Researchers in the U.S. have found that a compound found in grapes and red wine can significantly reduce age related health problems.
A joint team from Harvard Medical School and the National Institute on Aging say the compound, known as resveratrol provided heart benefits, enabling stronger bones and preventing eye cataracts.
The team reached this conclusion following a laboratory test using mice where the one year old creatures (equivalent to human 35 years) were placed on either a low-calorie diet, or a high-calorie diet along with low or high resveratrol doses.
The higher resveratrol and higher-calorie diets had similar effects to low-calorie diets and low-resveratrol diets in terms of health benefits.
The resveratrol fed mice had good cardiovascular health, strong bones, less obesity related problems, better balance and coordination, better eye health.

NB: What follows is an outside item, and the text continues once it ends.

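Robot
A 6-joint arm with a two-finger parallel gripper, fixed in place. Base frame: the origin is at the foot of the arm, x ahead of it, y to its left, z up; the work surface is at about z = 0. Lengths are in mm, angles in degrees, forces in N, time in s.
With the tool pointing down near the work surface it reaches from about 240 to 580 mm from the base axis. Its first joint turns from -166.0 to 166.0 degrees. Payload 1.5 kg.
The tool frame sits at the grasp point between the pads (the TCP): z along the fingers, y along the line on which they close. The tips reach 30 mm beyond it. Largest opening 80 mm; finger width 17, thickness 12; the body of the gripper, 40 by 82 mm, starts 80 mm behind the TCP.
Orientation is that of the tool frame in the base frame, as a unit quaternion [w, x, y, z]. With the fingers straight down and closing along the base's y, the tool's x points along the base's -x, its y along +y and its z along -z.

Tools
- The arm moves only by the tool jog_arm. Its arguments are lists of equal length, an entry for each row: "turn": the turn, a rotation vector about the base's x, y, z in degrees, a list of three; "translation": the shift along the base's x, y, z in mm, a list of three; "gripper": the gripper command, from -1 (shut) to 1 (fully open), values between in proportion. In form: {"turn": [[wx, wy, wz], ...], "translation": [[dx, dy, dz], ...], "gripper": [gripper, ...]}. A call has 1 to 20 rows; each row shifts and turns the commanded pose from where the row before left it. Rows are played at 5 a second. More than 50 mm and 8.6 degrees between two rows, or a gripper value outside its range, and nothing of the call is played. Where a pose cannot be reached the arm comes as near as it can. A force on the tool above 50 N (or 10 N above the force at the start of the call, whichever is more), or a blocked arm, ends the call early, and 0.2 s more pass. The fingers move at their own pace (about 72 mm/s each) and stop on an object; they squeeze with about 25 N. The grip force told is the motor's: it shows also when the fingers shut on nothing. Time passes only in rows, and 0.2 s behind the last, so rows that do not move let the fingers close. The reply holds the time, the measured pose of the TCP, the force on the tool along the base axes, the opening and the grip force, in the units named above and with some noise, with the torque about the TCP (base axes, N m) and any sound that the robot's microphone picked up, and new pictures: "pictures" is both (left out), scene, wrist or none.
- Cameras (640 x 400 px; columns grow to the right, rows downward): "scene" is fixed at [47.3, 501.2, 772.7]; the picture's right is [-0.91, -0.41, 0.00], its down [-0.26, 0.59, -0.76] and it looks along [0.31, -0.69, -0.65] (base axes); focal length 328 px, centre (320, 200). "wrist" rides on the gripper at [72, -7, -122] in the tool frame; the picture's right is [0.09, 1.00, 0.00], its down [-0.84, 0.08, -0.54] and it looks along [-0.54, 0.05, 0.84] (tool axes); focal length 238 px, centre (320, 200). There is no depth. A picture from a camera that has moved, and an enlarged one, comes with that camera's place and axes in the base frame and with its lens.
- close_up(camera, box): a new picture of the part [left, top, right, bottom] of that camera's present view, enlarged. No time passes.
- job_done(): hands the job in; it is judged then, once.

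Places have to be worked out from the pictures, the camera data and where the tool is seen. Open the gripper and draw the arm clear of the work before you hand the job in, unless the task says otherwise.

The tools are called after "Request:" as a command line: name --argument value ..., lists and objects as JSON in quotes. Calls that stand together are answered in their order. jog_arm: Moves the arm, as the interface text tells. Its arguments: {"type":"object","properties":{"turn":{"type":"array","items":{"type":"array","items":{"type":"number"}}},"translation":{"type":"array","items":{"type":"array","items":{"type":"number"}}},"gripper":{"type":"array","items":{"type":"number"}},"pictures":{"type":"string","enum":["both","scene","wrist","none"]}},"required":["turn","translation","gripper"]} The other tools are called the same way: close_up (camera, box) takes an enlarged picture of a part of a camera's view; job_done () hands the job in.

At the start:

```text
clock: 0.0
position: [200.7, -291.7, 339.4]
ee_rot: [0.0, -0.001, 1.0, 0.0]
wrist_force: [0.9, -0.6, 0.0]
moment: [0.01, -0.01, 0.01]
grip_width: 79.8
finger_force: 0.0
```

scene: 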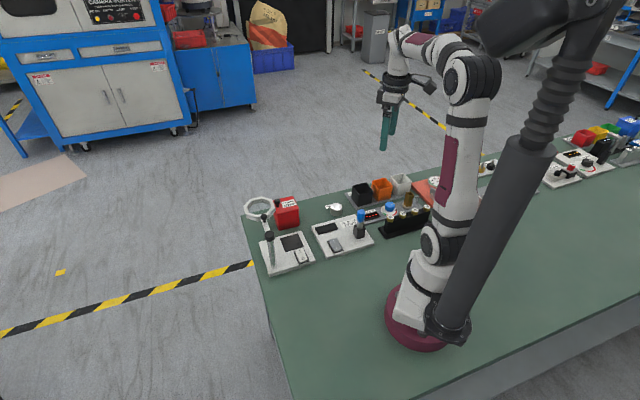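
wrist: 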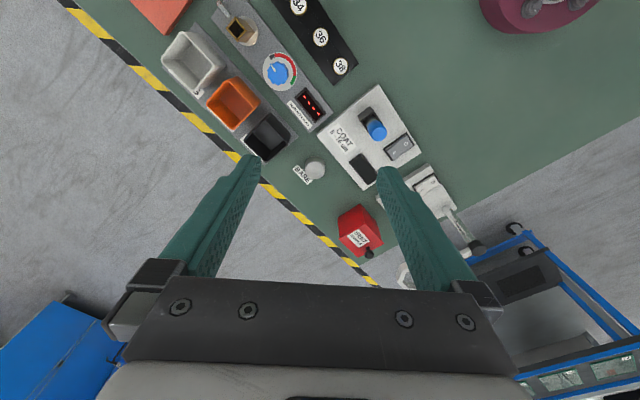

The researchers found the general health and vigor of the mice on a long-term regimen of approximately one year of resveratrol improved overall, without apparent side effects.
However it was only the mice consuming resveratrol alongside a high-calorie diet which were found to actually live longer.
The researchers say overall, the animals' health improved under all dietary conditions, which was reflected in a reduction of osteoporosis, cataracts, vascular dysfunction and declines in motor coordination.
The research revealed that resveratrol had a calorie reversing effects because the mice on high calorie diet should have been overweight or obese, but they were not.
This goes some way to explain the 'French paradox', where French people who as a rule enjoy high calorie rich food, remain slim, probably because they drink red wine with every meal.
Resveratrol is also found in the skin of grapes and the crust of peanuts and walnuts.
The research is published in the July 3 online issue of Cell Metabolism.